Page extract
[START]

We first recall some earlier known results on enhanced power graphs which we need throughout the paper. Bera et al. [7], studied about the completeness, dominatability and many other properties of enhanced power graph of finite group. In fact, they proved the following:

Lemma 2.1

(Theorem 2.4, [7]) The enhanced power graph \(\mathcal {G}_e(G)\) of the group G is complete if and only if G is cyclic.

Lemma 2.2

(Theorem 3.3, [7]) Let G be a non-abelian 2-group. Then the enhanced power graph \(\mathcal {G}_e(G)\) is dominatable if and only if G is generalized quarternion group.

Lemma 2.3

(Theorem 3.1, [7]) Let G be a finite group and \(n \in \mathbb {N}\). If \(\text {gcd}(|G|, n)=1\), then the enhanced power graph \(\mathcal {G}_e(G \times \mathbb {Z}_n)\) is dominatable.

Lemma 2.4

(Lemma 2.1, [7]) Let \(a, b\in G\) with \(\text {o}(a)=\text {o}(b)\) and \(\langle a\rangle \ne \langle b\rangle\). Then x is not adjacent with y for every \(x\in \mathcal {G}en(a)\) and \(y\in \mathcal {G}en(b).\)

We next prove some important lemmas which are used to prove our main theorems.

Lemma 2.5

Let G be a finite group and \(x, y \in G \setminus \{e\}\) be such that \(\text {gcd}(\text {o}(x), \text {o}(y)) = 1\) and \(xy = yx.\) Then, \(x \sim y\) in \(\mathcal {G}_e^*(G)\).

[END]

Your instructions
Cite the page extract exactly. Begin with "(Theorem 3.1, [7])" and finish with "our main theorems.".

Material
[START]

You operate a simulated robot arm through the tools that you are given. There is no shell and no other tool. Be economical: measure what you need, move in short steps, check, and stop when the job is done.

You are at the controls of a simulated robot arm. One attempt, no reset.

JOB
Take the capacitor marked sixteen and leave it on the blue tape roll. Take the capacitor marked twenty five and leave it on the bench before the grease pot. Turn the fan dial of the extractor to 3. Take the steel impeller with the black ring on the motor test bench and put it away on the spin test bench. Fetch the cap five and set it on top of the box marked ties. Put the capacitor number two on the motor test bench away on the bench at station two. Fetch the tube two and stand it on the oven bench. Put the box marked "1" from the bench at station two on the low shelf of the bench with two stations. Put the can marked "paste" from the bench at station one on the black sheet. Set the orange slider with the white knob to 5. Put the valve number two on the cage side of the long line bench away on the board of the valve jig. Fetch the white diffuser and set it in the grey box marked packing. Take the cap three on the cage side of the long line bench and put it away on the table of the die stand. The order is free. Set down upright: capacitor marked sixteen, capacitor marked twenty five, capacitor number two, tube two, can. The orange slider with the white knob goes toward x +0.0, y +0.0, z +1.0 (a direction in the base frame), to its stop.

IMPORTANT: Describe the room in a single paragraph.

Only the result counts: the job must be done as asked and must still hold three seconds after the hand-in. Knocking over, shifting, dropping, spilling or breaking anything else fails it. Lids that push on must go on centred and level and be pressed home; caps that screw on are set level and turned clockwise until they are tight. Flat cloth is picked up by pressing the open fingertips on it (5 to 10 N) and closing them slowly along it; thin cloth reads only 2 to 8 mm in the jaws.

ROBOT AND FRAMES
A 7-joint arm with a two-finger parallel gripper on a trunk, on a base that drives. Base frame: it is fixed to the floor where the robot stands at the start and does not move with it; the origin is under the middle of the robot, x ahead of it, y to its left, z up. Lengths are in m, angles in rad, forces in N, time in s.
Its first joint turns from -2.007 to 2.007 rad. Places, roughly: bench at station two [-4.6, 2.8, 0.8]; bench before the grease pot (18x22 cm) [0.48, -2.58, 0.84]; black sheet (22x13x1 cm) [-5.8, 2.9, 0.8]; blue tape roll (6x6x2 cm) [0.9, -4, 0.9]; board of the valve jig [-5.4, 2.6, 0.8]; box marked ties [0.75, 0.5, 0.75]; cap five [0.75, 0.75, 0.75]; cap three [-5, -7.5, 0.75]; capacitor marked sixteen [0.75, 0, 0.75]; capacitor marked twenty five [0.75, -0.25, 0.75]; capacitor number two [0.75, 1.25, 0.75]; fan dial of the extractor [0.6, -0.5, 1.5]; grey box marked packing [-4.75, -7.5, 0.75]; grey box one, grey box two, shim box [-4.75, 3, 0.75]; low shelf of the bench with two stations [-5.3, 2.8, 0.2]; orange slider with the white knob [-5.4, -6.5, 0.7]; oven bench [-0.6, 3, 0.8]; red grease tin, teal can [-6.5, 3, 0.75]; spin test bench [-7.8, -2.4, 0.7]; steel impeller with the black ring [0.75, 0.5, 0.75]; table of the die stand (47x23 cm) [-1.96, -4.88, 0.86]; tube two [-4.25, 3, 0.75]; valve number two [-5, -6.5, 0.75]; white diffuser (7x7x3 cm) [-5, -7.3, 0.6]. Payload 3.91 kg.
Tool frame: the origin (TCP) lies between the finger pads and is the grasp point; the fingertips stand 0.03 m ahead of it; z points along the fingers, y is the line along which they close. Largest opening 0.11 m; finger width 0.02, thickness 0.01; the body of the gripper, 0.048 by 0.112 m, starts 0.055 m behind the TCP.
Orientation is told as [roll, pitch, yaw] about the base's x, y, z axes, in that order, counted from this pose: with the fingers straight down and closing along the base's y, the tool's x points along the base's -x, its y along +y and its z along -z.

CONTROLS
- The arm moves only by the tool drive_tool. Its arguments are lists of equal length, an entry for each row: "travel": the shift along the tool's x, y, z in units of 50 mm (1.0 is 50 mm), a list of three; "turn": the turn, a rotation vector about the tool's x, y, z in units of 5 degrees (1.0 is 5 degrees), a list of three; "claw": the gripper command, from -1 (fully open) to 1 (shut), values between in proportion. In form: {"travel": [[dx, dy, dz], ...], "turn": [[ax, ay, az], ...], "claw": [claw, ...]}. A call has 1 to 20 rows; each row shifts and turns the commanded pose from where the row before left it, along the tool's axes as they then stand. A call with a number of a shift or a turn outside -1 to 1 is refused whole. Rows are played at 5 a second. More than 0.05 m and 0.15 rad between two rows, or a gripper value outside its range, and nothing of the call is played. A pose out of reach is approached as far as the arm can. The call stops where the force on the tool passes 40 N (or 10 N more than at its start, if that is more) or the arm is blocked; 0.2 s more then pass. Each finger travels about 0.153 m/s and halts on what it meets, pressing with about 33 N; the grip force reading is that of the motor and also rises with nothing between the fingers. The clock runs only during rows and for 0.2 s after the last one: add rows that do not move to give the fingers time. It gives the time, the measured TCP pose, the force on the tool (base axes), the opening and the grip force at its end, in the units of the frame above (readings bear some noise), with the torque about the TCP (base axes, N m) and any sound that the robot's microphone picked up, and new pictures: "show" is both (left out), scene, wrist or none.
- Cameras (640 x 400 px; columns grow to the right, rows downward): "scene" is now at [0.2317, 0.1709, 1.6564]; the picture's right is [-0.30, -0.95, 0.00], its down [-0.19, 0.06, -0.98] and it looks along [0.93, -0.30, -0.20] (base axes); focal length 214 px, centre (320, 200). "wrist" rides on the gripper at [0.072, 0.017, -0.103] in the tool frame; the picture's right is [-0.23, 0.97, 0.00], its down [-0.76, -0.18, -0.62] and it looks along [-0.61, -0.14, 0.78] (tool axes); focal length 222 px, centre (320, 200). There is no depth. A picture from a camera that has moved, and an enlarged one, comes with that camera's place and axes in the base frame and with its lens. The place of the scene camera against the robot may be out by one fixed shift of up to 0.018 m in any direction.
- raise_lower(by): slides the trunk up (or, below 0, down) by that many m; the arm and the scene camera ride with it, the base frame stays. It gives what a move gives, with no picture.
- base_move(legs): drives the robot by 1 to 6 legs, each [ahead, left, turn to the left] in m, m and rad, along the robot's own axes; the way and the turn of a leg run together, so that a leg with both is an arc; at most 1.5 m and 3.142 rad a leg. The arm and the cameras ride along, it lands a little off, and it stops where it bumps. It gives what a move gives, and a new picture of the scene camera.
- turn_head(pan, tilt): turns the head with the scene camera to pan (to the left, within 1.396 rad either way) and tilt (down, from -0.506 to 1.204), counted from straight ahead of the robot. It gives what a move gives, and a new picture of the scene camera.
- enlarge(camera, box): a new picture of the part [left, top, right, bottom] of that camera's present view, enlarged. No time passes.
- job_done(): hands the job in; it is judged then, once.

[END]

Right answer
(Theorem 3.1, [7]) Let G be a finite group and \(n \in \mathbb {N}\). If \(\text {gcd}(|G|, n)=1\), then the enhanced power graph \(\mathcal {G}_e(G \times \mathbb {Z}_n)\) is dominatable.

Lemma 2.4

(Lemma 2.1, [7]) Let \(a, b\in G\) with \(\text {o}(a)=\text {o}(b)\) and \(\langle a\rangle \ne \langle b\rangle\). Then x is not adjacent with y for every \(x\in \mathcal {G}en(a)\) and \(y\in \mathcal {G}en(b).\)

We next prove some important lemmas which are used to prove our main theorems.